Minnesota is always quirky in that it bucks left and right in successive elections. This year, after nearly going for Trump in 2016, the Gopher State’s voters slammed the Republicans in the state legislature and the governor’s race, and deep-sixed the party’s U.S. Senate candidates (in the regular and special election). Yet in House races, their pattern was different. Republicans picked up two rural seats (the first and eighth districts) but lost two suburban seats (the second and third).
The race in the suburban second district was close enough, with a five-point margin, that Republicans would be foolish to write off the seat. The glaring flaws of their defeated incumbent, Rep. Jason Lewis, proved too much this time, but it stands to reason that a stronger candidate could reclaim the seat.
The third district requires a bit more soul-searching. Rep. Erik Paulsen, R, was absolutely clobbered, despite several good polls leading up to the election and his resilience in past contests. If Republicans can attract a quality candidate, they have at least some reason to hope they can do better here next time.

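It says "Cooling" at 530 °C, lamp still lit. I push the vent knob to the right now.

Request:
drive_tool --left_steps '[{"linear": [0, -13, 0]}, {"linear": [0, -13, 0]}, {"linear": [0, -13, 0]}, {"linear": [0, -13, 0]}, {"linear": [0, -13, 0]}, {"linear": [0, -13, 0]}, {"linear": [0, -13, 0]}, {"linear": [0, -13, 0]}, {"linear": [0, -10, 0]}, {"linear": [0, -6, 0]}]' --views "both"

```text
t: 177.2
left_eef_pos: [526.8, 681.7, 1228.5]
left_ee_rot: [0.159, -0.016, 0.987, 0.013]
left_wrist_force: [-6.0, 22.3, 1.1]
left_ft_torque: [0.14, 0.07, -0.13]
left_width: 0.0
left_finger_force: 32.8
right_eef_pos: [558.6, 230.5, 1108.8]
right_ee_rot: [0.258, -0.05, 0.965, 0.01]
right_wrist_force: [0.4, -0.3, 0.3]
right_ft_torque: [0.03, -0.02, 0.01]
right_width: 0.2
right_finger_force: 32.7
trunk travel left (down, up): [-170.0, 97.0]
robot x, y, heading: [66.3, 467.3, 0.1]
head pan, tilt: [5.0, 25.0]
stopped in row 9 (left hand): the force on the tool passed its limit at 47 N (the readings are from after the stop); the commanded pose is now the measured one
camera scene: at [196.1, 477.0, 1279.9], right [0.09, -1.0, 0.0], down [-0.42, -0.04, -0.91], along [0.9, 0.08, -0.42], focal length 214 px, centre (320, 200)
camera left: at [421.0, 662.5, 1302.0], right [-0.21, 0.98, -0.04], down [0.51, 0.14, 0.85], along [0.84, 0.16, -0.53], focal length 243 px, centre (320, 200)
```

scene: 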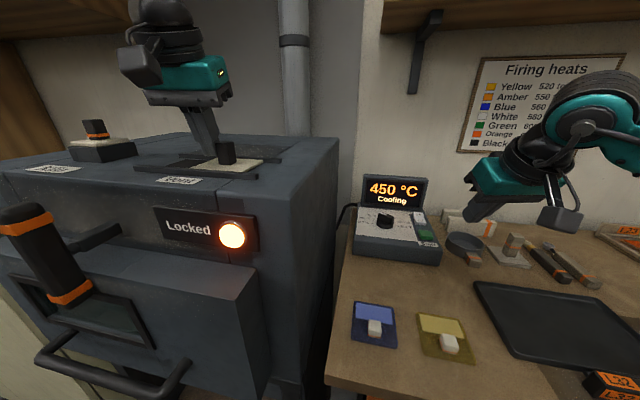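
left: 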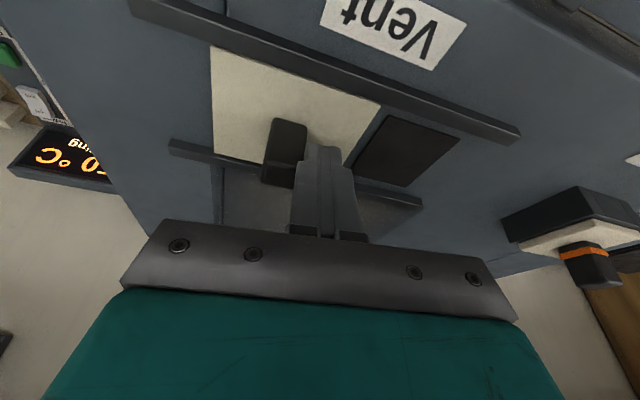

Then there’s the rural seventh district in northwest Minnesota, long held by moderate Democratic Rep. Collin Peterson. This one is just waiting to go Republican the moment Peterson chooses to retire, or perhaps even sooner than that. Peterson nearly lost in 2016, and he only won in 2018 by four points.
Oklahoma-5: Rep. Steve Russell, R, had won his seat in 2014 by 24 points. This time, he didn’t raise any red flags or appeal for outside help, and he ended up losing by less than two points. It was an unforgivable case of political malpractice. Russell raised less than $1 million and spent less than $700,000 on his losing campaign. He appeared to be completely taken by surprise in his defeat.
The other side of the coin, however, is that this will be a nearly impossible seat for Rep.-elect Democrat Kendra Horn to hold amid the 2020 presidential contest. There is ample Republican talent within the district, in a state where the Republican realignment is still young, and Oklahoma was not a state in 2016 (like Texas, Arizona and Georgia) where President Trump underperformed.